Paragraph 2: it is the fault of the installer that we are using CAT5 at all. It’s not that HDMI was invented without realizing that the cheapest installs almost always use short cables, the really fantasic installs hardly ever do, and HDMI inventors had zero clue about this.
He also states that we could wire things up properly if we could just somehow stretch ourselves and learn how to hook up an RJ45 connector with wires in the order 1, 2, 3, 4, 5, 6, 7, 8. But it’s too hard for us to learn that, he thinks.
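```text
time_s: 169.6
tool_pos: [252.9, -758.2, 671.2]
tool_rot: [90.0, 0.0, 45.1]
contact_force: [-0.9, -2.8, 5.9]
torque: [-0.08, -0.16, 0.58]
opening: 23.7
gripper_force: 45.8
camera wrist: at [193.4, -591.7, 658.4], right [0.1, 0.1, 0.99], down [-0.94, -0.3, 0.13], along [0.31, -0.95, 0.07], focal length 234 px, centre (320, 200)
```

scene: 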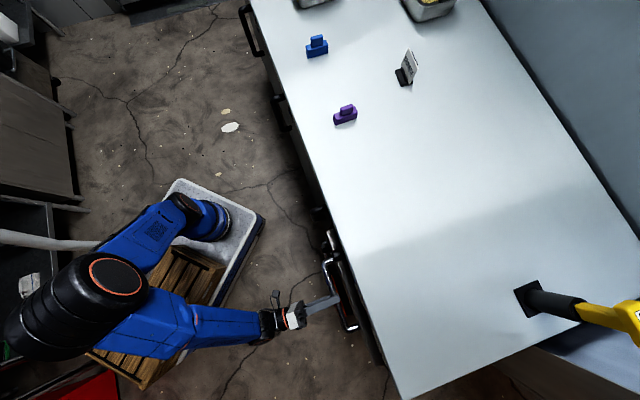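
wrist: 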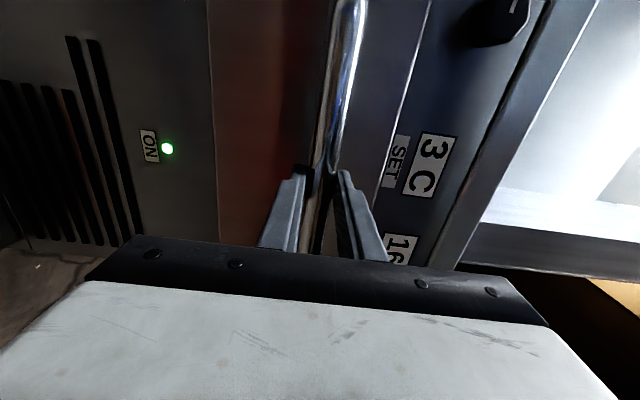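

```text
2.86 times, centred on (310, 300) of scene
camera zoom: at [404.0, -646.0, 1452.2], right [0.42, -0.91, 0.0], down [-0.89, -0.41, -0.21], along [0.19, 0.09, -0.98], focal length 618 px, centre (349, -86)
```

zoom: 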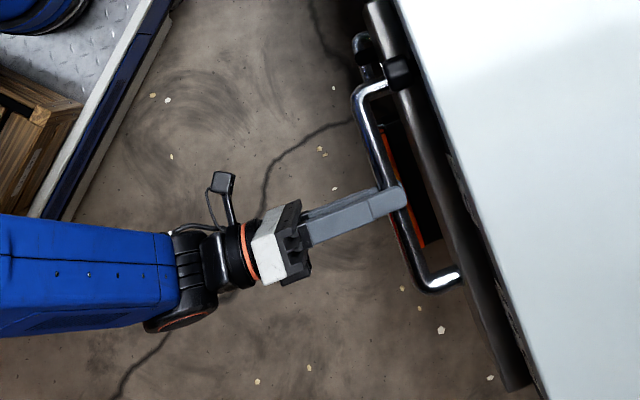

And we should take advice from this guy?
Ernie, Jeff is a very bright engineer. He knows the limitations of HDMI better than most. If you ever get a chance to sit in one of his classes, do yourself a favor and do it! By the way, ask Brent about how many tech support calls he gets due to installers not following directions on pinout of his baluns.
And Crestron does use 568B for their DM, but it is a HDBaseT, not a balun.
Installers RTFM – you have to be joking; most throw the manual out with the packaging then get on the phone and shout at Tech support and then throw the bits THEY can’t get working in a Jiffy bag and then wonder why they get charged a re-stocking fee!!!
We have units that use Jeff’s recommended wiring and get them thrown back at us by installers as useless as they don’t use ‘standard’ wiring and they have already pre terminated the whole job ‘the way they normally do it’ and ‘no were not willing to give it a go in future – our guys would forget to go with your daft wiring plan’.
Joe
So who is this manufacturer that that uses this wiring scheme?
What is the website to see and purchase them?
Joe Fernand, it’s a bit unfair of you (not to mention making you lose sales!) to imply that you make such products without telling us your company name. Your name is not like Noel Lee (wait—did I get that right?)—we don’t know the company just by seeing the name.
JoJo, this whole article refers to various companies that make “baluns” for HDMI over CAT5, usually dual CAT5.
Greg C, I don’t doubt that Jeff is a very bright engineer. The problem, for me, is that he seems to act like a True Believer when HDMI was just rammed down our throats with little regard to the reality that products don’t work together and there’s nothing about HDMI itself that even requires products to work together! HDMI is a disaster except on paper and in technical classes.



So if 568A and 568B aren’t as reliable, why don’t manufacturers dictate that it must be done another way instead of putting out known to be inferior products in fear that we can’t RTFM!?!?!